**SOURCE TEXT**:
•••

Mit deutlichen 84,6 Prozent hat die SPD dem schwarz-roten Koalitionsvertrag zugestimmt. Grund genug für Markus Lanz, am Mittwochabend in seiner Sendung über die Qualität des Koalitionsvertrags zu sprechen. In diesem Zusammenhang kam Runde auf die Arbeitsmoral und Leistungsbereitschaft der deutschen Bevölkerung zu sprechen. Auch nahm der ZDF-Moderator mit seinen Gästen die Krise der deutschen Automobilhersteller genauer unter die Lupe.

Markus Lanz und Gäste
Bei "Markus Lanz" ging es um den neuen Koalitionsvertrag, die Autokrise und die Mentalität der Deutschen. © ZDF / Markus Hertrich

Die Gäste

  • Grünen-Politiker Winfried Kretschmann warnt vor großer Krise in der deutschen Automobilindustrie: "2025 wird das härteste Jahr meiner Amtszeit."
  • Journalistin Sonja Álvarez sagt über die fehlende Wettbewerbsfähigkeit deutscher Autobauer: "Wer früher bei Daimler schaffte, der blieb da bis zur Rente – das ist jetzt vorbei."

Das Wortgefecht

"Was wäre denn die Alternative gewesen? Dem nicht zuzustimmen?" Als Markus Lanz nachhakte, ob der Koalitionsvertrag den nötigen Politikwechsel bringe, sagte Winfried Kretschmann: "Ich regiere jetzt fast 15 Jahre. Ich überschätze Koalitionsverträge nicht." Eine Aussage, die den ZDF-Moderator zum Lachen brachte: "Das heißt, das, was da drinsteht, ist gar nicht so wichtig?"

Der Ministerpräsident von Baden-Württemberg nickte vorsichtig, merkte jedoch an, dass der im Koalitionsvertrag versprochene Bürokratieabbau für ihn am wichtigsten sei, denn: "Der Dschungel der Bürokratie, der ist inzwischen nicht mehr durchdringbar. Und mir ist manchmal schleierhaft, wie es dazu überhaupt kommen konnte." Kretschmann ergänzte, dass es jetzt eine "sehr robuste" Vereinfachung des Systems brauche. Lanz konterte skeptisch: "Sie sagen das jetzt sehr robust. Aber die Frage ist: Warum kriegen wir das so nicht hin?" Eine Frage, auf die Kretschmann hoffnungsvoll antwortete: "Das kriegen wir hin!"

Zeitgleich forderte der Grünen-Politiker einen Kulturwandel im Land: "Wir müssen das Verhältnis von Staat, Markt und Bürgergesellschaft immer wieder neu aushandeln." Laut Winfried Kretschmann bedeute dies, dass die Bürger generell mehr arbeiten müssten.

•••

**PROBLEM TO WORK ON**:
Pick up the source text at the point where it stops and go on.

•••

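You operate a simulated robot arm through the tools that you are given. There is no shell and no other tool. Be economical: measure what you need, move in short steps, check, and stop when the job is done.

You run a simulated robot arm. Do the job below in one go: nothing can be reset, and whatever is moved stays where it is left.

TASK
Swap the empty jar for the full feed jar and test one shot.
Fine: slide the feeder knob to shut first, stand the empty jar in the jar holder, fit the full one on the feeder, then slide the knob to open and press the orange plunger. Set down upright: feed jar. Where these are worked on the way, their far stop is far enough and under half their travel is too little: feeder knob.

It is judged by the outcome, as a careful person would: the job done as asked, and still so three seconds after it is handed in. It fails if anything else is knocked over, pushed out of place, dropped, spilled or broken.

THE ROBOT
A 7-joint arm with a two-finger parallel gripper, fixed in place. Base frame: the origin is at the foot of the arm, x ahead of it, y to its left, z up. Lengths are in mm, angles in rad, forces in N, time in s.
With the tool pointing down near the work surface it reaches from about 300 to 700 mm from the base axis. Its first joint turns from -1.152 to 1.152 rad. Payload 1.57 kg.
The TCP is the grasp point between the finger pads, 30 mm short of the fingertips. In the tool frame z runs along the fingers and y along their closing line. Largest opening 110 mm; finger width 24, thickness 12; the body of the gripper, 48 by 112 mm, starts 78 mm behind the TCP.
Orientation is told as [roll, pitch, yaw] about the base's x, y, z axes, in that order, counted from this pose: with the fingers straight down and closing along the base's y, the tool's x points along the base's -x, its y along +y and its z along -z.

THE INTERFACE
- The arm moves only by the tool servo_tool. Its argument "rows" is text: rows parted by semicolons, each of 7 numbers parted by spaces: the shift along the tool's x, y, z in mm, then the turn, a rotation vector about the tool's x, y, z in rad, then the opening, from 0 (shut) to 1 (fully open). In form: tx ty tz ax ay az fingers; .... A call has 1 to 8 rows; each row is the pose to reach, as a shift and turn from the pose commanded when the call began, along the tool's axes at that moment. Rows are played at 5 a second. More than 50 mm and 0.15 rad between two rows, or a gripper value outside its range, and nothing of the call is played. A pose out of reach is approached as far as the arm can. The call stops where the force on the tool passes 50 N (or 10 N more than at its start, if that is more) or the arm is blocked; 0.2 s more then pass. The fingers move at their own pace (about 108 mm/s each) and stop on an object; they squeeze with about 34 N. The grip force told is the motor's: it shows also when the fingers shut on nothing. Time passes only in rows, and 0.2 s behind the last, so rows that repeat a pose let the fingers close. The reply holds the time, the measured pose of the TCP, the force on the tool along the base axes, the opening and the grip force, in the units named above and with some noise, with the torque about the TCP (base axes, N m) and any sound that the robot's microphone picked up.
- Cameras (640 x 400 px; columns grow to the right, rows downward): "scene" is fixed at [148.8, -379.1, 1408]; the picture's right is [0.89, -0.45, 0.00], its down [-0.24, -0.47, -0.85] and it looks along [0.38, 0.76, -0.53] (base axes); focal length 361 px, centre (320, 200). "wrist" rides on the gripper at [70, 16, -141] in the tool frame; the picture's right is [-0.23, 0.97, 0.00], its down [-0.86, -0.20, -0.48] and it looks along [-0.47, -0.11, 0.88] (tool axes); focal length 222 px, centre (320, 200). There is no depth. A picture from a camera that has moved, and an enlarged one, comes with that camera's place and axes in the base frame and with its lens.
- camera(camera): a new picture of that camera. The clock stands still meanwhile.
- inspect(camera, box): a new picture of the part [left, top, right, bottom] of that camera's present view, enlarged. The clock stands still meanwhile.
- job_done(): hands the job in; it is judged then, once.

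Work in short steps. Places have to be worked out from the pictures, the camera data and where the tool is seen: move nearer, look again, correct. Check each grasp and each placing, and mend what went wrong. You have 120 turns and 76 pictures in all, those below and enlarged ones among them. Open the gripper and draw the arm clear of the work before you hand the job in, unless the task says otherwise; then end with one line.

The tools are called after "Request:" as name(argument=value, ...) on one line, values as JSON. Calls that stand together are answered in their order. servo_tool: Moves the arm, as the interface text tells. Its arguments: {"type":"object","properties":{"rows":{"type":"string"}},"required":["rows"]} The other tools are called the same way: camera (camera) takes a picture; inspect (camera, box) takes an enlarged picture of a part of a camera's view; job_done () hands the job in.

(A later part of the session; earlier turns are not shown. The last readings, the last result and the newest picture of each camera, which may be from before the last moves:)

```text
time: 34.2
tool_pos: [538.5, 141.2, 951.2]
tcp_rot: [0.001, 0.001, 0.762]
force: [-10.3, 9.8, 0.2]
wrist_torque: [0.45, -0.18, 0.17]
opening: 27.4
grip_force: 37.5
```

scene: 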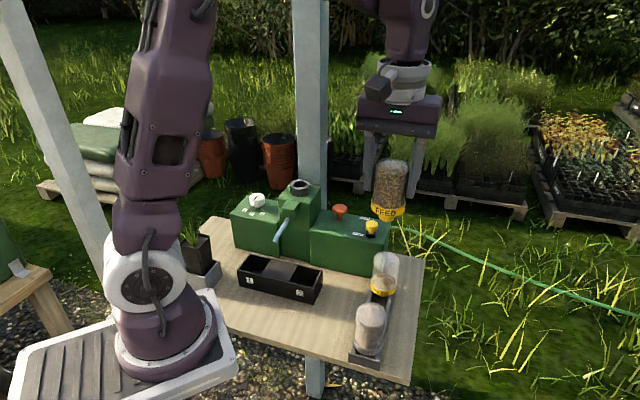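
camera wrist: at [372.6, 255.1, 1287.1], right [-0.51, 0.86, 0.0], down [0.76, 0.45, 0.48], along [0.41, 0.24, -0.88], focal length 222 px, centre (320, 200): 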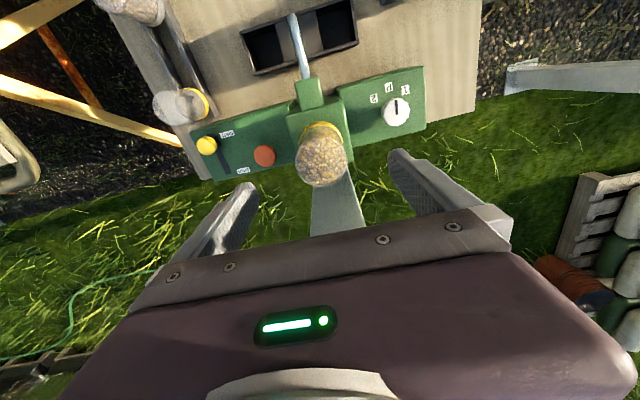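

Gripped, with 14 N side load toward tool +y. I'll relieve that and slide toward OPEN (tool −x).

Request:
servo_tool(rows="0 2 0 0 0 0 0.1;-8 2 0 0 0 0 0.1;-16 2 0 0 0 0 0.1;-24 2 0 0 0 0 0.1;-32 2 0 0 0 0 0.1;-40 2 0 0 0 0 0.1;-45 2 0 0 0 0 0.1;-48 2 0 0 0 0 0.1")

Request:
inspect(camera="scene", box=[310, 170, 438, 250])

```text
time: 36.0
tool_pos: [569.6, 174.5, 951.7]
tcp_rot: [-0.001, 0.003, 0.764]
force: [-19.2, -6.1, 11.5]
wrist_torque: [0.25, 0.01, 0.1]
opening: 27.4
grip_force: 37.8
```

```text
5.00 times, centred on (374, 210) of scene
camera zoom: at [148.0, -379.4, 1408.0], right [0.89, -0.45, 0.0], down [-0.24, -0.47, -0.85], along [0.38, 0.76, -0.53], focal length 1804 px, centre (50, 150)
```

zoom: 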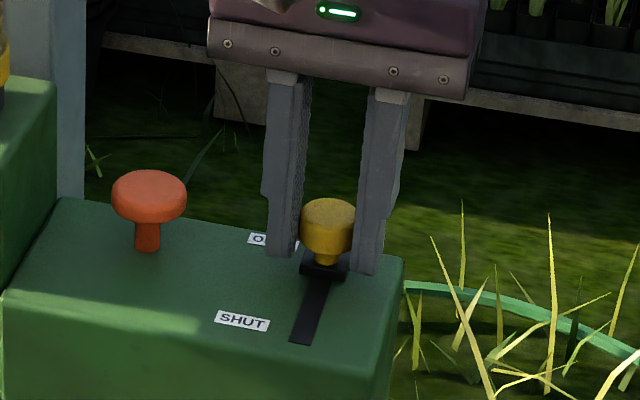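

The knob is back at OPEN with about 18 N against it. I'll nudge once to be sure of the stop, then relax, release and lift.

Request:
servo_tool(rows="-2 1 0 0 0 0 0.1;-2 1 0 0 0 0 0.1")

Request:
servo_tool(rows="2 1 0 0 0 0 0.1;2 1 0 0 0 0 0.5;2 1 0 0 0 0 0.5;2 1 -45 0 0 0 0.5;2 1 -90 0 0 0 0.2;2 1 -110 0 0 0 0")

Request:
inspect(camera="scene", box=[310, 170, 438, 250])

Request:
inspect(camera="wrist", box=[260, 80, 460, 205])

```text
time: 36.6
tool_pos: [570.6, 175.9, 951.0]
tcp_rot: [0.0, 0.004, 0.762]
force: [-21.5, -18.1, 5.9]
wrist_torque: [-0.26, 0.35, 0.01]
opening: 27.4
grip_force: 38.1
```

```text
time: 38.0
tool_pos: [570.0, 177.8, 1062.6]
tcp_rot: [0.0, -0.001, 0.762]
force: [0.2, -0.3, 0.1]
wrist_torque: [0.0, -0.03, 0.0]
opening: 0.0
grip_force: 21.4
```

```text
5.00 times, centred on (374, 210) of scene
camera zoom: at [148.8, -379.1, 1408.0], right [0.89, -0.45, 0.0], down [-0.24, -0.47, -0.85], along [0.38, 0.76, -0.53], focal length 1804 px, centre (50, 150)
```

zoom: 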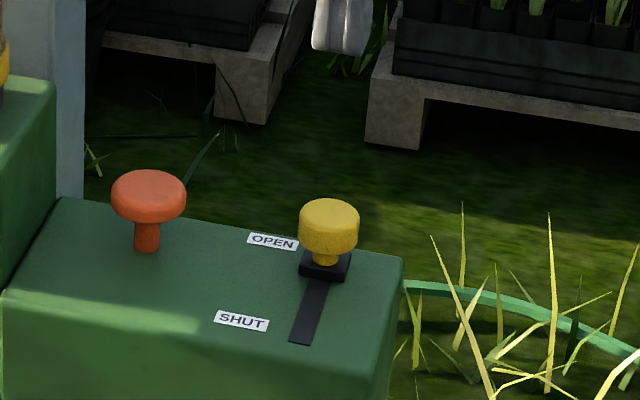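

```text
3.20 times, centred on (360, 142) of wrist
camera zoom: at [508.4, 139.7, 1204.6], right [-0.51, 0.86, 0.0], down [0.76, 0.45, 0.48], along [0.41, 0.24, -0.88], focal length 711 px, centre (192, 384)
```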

•••

**TASK RESPONSE**:
Während Kretschmann sich in Rage redete, warnte Lanz vor dem Widerstand, auf den er damit stoßen werde. "Dann kommt ver.di und sagt: 'Wir wollen jetzt aber drei Tage mehr Urlaub'. Was fällt Ihnen dazu ein?" Kretschmann schüttelte genervt mit dem Kopf: "Nichts! Da fällt mir nichts mehr ein!" Lanz nickte: "Aber das ist die Haltung." Eine Aussage, auf die der Grünen-Politiker deutlich konterte: "Und die Haltung, die müssen wir brechen." Kretschmann weiter: "Wir müssen schon versuchen, einen Mentalitätsschub hinzubekommen, dass die Leute aufwachen. Die Welt ist völlig anders."

Laut des Politikers müsse man jetzt "den Anreiz erhöhen, dass gearbeitet wird", denn: "In Krisen muss man schlichtweg mehr arbeiten!" Eine Steilvorlage für Markus Lanz, der wissen wollte, welchen Feiertag Kretschmann dafür in Baden-Württemberg streichen würde.

Eine Frage, die den Ministerpräsidenten wütend machte: "Da sind Sie jetzt bei mir nicht so an der richtigen Adresse. (...) Ich bin ein praktizierender Christ und jetzt weiß ich nicht, warum sich alle sofort auf die Feiertage stürzen!" Als der ZDF-Moderator daraufhin den Pfingstmontag vorschlug, wetterte Kretschmann weiter: "Warum denn gerade das?!" Lanz ließ jedoch nicht locker und fragte, ob er stattdessen Urlaubstage streichen würde. Davon ließ sich Winfried Kretschmann jedoch nicht locken. Er mahnte, dass dies erst ausgehandelt werden müsse: "Tut mir leid, darauf lasse ich mich jetzt wirklich nicht ein!"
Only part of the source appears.